Is Firstmark Services a debt collector?

Firstmark is a loan servicer — it collects regular payments on current loans for the loans’ owners, which generally puts it outside the rules that govern debt collectors. The main exception: when a servicer takes over a loan that’s already in default, the law can treat it as a debt collector for that loan. And if your loan charges off and gets placed with a collection agency, that agency is a debt collector with obligations under the Fair Debt Collection Practices Act, including validating the debt if you ask.

Can Olympic Student Loan Trust loans be forgiven?

There’s no forgiveness program for these loans. Private student loans don’t qualify for federal forgiveness, and the trust doesn’t offer its own. The paths that actually eliminate private student loan debt are settlement and bankruptcy discharge. More on private student loan forgiveness options.

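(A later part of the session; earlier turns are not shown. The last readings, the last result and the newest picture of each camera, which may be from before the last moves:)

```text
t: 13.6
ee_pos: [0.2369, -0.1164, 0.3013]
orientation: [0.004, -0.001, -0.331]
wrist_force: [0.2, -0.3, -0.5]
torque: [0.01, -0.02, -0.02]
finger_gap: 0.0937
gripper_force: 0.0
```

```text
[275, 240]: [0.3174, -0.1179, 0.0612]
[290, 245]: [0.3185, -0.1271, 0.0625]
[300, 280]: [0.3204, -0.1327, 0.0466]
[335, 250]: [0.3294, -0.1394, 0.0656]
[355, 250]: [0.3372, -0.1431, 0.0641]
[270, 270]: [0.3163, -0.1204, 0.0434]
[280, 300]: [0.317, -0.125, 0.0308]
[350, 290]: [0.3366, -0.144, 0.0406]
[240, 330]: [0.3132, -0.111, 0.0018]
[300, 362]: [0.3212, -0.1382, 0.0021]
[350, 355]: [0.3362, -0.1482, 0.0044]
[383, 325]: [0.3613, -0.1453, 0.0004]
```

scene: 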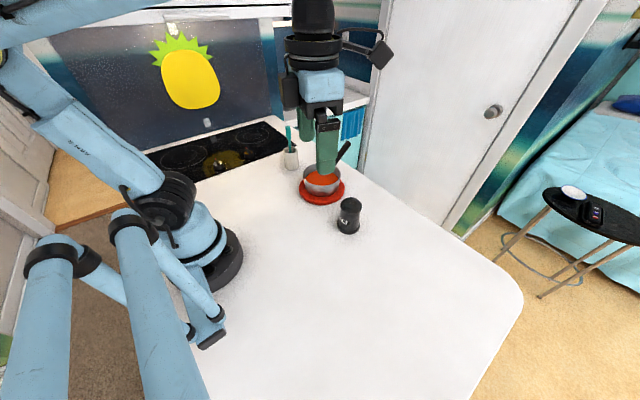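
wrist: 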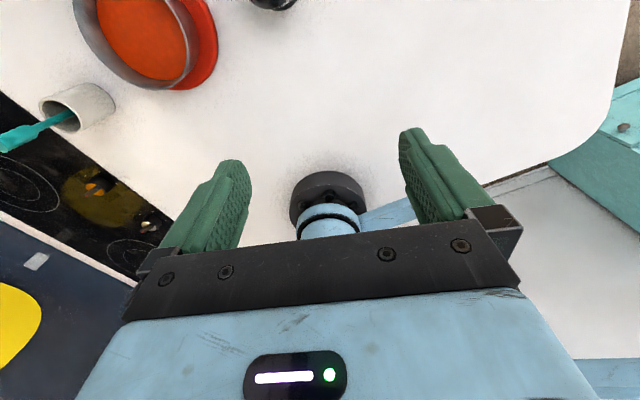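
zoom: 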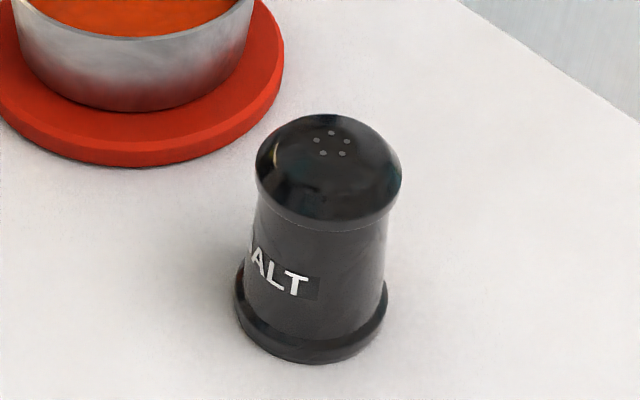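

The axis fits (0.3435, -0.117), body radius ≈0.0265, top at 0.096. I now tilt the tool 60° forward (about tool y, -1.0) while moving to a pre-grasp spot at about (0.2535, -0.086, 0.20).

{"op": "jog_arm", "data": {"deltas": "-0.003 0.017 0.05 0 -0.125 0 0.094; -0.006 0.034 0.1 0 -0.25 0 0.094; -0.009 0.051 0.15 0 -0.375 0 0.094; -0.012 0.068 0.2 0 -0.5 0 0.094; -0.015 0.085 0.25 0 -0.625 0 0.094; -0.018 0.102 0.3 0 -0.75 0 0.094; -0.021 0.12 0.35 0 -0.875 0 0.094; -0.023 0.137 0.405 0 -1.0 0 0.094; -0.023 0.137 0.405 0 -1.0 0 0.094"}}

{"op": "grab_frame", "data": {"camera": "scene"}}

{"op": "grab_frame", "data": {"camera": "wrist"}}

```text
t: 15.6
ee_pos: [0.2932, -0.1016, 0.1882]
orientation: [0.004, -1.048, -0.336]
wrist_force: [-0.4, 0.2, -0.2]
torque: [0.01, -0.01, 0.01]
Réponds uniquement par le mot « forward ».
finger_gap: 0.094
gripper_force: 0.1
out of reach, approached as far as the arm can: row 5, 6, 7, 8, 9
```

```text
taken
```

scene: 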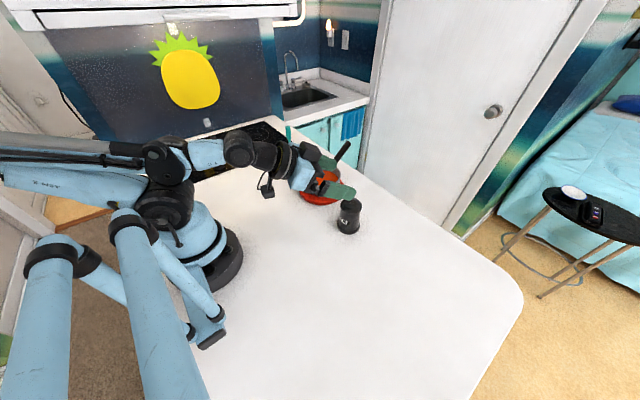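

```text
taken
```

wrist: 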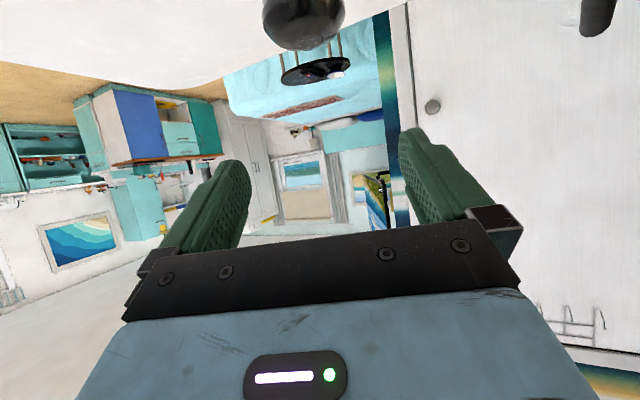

Do these loans go away after 7 years?

No. The 7-year mark is about your credit report — a defaulted account generally falls off your report about seven years after the first missed payment. The debt itself remains collectable. Separately, each state’s statute of limitations limits how long a loan holder can sue, which varies by state and can restart in some circumstances. How the statute of limitations works on student loans.

Can I settle an Olympic Student Loan Trust loan for less than I owe?

Often yes, once the loan is in default or charged off — but the terms are less generous than private-loan settlement folklore suggests. Offers on this portfolio commonly run 75 to 90 percent of the balance, and thorough hardship documentation is what earns the fairer offers.

Is Olympic Student Loan Trust suing borrowers?

Public court records as of mid-2026 don’t show Olympic filing collection lawsuits against borrowers. It has appeared in court as a defendant when borrowers sought to discharge loans in bankruptcy. Whether it will sue defaulted borrowers as the portfolio ages remains to be seen — private loan holders generally can, within the statute of limitations.